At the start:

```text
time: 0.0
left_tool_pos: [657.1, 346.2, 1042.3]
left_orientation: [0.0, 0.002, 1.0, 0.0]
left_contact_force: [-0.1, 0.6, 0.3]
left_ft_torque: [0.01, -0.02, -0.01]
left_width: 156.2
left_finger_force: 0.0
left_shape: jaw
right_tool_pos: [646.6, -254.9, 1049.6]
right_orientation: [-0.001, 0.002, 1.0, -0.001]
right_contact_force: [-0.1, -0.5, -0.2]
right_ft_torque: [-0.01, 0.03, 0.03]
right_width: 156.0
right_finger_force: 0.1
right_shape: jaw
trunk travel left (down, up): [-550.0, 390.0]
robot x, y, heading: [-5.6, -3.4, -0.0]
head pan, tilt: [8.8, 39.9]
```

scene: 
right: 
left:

────────

TASK PROMPT: Quote each line above in full, word for word. Return a JSON list in which every string is one line; blank lines are skipped.

FINISHED EXERCISE:
[
  "At the start:",
  "```text",
  "time: 0.0",
  "left_tool_pos: [657.1, 346.2, 1042.3]",
  "left_orientation: [0.0, 0.002, 1.0, 0.0]",
  "left_contact_force: [-0.1, 0.6, 0.3]",
  "left_ft_torque: [0.01, -0.02, -0.01]",
  "left_width: 156.2",
  "left_finger_force: 0.0",
  "left_shape: jaw",
  "right_tool_pos: [646.6, -254.9, 1049.6]",
  "right_orientation: [-0.001, 0.002, 1.0, -0.001]",
  "right_contact_force: [-0.1, -0.5, -0.2]",
  "right_ft_torque: [-0.01, 0.03, 0.03]",
  "right_width: 156.0",
  "right_finger_force: 0.1",
  "right_shape: jaw",
  "trunk travel left (down, up): [-550.0, 390.0]",
  "robot x, y, heading: [-5.6, -3.4, -0.0]",
  "head pan, tilt: [8.8, 39.9]",
  "```",
  "scene: ",
  "right: ",
  "left:"
]